_WRITTEN TASKS:_
(a) Transcribe the text shown beginning at "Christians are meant". Stop after "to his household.".
(b) Take up the text shown again after its last words.

_RECORDED DATA:_
⟨
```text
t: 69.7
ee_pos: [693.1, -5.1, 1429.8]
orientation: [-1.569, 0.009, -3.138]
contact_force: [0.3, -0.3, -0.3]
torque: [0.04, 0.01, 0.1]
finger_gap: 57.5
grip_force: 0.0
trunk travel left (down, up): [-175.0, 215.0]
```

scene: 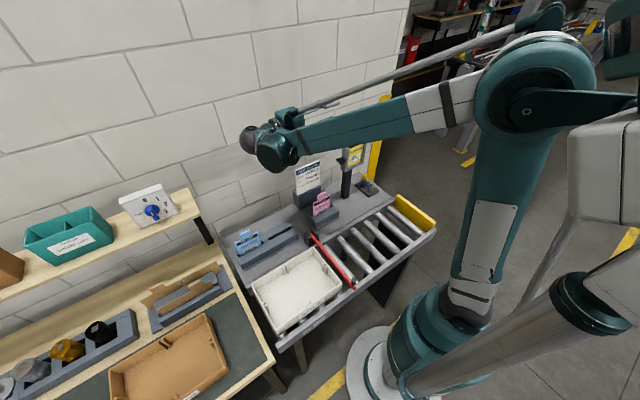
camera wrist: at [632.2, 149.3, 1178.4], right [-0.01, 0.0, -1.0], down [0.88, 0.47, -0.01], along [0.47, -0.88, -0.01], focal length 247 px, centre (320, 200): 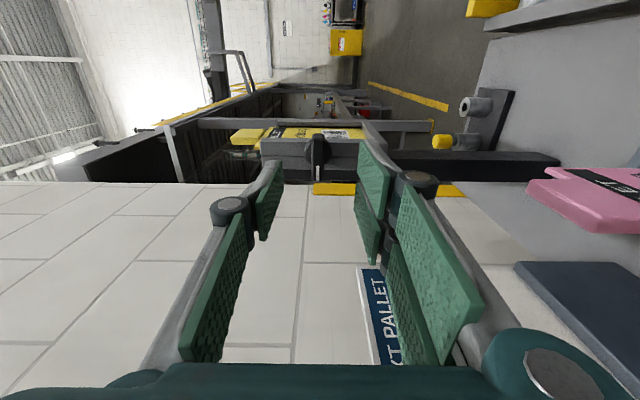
⟩
_TEXT SHOWN:_
⟨
My Dear Shepherds,
In the rural church where I grew up we always “prayed in the new year” in a watchnight service. We’d gather around 9pm for games and food. As midnight approached we moved to the sanctuary where we’d kneel on the cold plank floor taking turns praying till the big hand moved past twelve. This custom was begun by John Wesley in 1740 as a Covenant Renewal Service.
A different strain of watchnight services began for African American churches on the night before Abraham Lincoln signed the Emancipation Proclamation on January 1, 1863. They call it Freedom’s Eve.
Christians are meant to live in a watchnight frame of mind. Listen to what Jesus told us:
Be dressed ready for service and keep your lamps burning, like servants waiting for their master to return from a wedding banquet, so that when he comes and knocks they can immediately open the door for him. -Luke 12:35-36
Watching for Jesus is our pastoral duty. We’re expected to have the Master’s household ready to welcome him, to be sure no one’s lounging in sweats or taking the long night off. All the lights on. All hands on deck to welcome the Master back to his household.
⟩
_SOLVED PROBLEMS:_
(a)
Christians are meant to live in a watchnight frame of mind. Listen to what Jesus told us:
Be dressed ready for service and keep your lamps burning, like servants waiting for their master to return from a wedding banquet, so that when he comes and knocks they can immediately open the door for him. -Luke 12:35-36
Watching for Jesus is our pastoral duty. We’re expected to have the Master’s household ready to welcome him, to be sure no one’s lounging in sweats or taking the long night off. All the lights on. All hands on deck to welcome the Master back to his household.

(b)
This past, grueling year shows how fast catastrophes can engulf the world. Jesus warned that such cataclysmic events will become common as his return approaches. They are not the end times but they are not just any times either. Pastors remind God’s weary and anxious people, “Jesus is coming back soon! Let’s be sure we’re ready!”
When Jesus comes in glory no door will be closed to him. No one will sleep through the triumphal shout or the trumpets. So what does Jesus mean when he warns us to be ready to open the door to him?
Throughout Luke 12, Jesus taught his disciples that being prepared means we “publicly acknowledge him before others,” and that we stop pursuing “an abundance of possessions” or worrying about food or clothes, but rather to be “rich toward God. … For where your treasure is, there your heart will be also.” That is how we keep our people ready during this long night of watching.
But to prepare our church we must also remind them often, in full biblical detail, that Jesus will come back in glory. Pastors grace God’s people with the stories of what is yet to come. We keep their chins up, looking for Christ’s return. In this clinging and cloying world we urge them not to put down their roots.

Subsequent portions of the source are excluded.